··· Raw data ···
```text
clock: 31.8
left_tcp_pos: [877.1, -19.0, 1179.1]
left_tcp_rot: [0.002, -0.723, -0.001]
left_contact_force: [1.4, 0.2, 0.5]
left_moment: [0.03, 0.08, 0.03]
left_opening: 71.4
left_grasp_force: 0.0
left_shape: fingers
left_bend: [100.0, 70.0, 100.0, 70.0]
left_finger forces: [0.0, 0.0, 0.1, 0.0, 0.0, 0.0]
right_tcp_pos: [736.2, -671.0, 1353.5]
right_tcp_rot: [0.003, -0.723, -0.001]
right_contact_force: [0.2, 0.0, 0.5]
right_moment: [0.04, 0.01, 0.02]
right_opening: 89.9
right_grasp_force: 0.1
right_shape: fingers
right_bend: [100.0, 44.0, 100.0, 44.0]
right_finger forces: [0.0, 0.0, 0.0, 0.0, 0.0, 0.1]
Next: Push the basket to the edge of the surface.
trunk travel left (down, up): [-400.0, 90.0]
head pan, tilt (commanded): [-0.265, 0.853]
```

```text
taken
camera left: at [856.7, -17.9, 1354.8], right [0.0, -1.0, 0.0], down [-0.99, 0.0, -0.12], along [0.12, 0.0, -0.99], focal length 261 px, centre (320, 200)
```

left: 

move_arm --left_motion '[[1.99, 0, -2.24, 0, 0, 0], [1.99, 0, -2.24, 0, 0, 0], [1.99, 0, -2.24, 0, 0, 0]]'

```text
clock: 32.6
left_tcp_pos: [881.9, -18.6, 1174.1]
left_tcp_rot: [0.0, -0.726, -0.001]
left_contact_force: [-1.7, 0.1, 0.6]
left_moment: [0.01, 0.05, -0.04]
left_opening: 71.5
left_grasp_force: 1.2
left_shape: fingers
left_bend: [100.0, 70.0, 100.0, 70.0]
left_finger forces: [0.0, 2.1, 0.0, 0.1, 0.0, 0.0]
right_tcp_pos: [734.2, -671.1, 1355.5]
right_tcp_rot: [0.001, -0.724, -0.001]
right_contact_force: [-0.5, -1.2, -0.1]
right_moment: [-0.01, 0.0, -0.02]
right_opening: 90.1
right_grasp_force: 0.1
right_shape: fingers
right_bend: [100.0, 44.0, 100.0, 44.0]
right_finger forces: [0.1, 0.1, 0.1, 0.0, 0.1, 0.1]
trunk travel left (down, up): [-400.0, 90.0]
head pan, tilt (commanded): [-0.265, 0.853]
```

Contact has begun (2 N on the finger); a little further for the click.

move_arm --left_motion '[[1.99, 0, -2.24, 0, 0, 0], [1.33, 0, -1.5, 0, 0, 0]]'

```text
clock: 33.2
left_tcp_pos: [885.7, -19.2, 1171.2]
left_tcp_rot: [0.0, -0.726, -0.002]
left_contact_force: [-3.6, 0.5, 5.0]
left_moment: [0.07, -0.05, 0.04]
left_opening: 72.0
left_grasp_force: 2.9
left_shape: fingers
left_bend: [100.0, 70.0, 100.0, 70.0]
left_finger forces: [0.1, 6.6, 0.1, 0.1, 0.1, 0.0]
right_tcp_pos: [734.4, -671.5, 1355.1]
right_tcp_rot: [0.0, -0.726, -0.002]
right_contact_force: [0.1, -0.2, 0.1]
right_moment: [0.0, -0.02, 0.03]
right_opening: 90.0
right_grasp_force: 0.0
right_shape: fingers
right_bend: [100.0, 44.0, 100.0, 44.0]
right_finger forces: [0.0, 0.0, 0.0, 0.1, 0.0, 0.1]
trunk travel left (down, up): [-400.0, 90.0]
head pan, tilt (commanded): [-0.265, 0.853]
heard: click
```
··· Source text ···
Social media posts by former Supreme Court justice Lord Sumption KC were among those flagged by units set up to counter disinformation during the pandemic, a major study of such government activity has revealed. In a report Ministry of Truth published yesterday, campaign group Big Brother Watch says the units were set up without a proper legal basis and are apparently still operating without accountability.

They include the British Army's 77th Brigade, originally formed to conduct information warfare against hostile powers, but which, according to a whistleblower, monitored British public opinion during the pandemic. Other units accused of 'spying on your speech' include the Cabinet Office Rapid Response Unit, the Counter Disinformation Unit, which is part of the Department for Digital, Culture, Media and Sport and the Home Office's Research, Intelligence and Communications Unit. 

‘These are now a permanent function of government,’ Big Brother Watch director Silkie Carlo said last night. The report raises concerns about the units' ability, working in tandem with web platforms, to suppress dissenting viewpoints as 'misinformation'. The report calls for the units to be shut down, citing evidence that they may be abusing 'trusted flagger' status to have lawful speech removed from social media. 

In a legal commentary to the report, Gavin Millar KC of Matrix Chambers raises concerns about the lack of a stated legal basis for the units' interference with the right to freedom of expression. While government departments have powers to act against online expression, for instance in the interests of national security or the protection of health and morals, the state must indicate which of these aims the interference is said to pursue. It must also show that the restriction is necessary in a democratic society, he said.
···
### Short exercise 1
Take the source text and repeat only what runs from "They include the" through "from social media.".
### Short exercise 2
Your answer continues the source text from its final sentence.

### Reply 1
They include the British Army's 77th Brigade, originally formed to conduct information warfare against hostile powers, but which, according to a whistleblower, monitored British public opinion during the pandemic. Other units accused of 'spying on your speech' include the Cabinet Office Rapid Response Unit, the Counter Disinformation Unit, which is part of the Department for Digital, Culture, Media and Sport and the Home Office's Research, Intelligence and Communications Unit. 

‘These are now a permanent function of government,’ Big Brother Watch director Silkie Carlo said last night. The report raises concerns about the units' ability, working in tandem with web platforms, to suppress dissenting viewpoints as 'misinformation'. The report calls for the units to be shut down, citing evidence that they may be abusing 'trusted flagger' status to have lawful speech removed from social media.

### Reply 2
In many of the cases cited in the Big Brother report the interference is 'likely to have been unlawful', Millar concludes. He called on the government to 'make clear to parliament and the public the full extent of the activities of these units'. 

'We don’t see a clear statutory basis for what the state is doing,' Millar said last night. 'Suppressing disagreement with government policy is not a lawful aim.’ 

Carlo said the government had defended the units' activities saying they handled only publicly available data. Details of exchanges with social media platforms were kept secret on the basis that publication would 'give malign actors information about our abilities'.

Conservative MP David Davis told the launch event that he would put written questions to every department involved.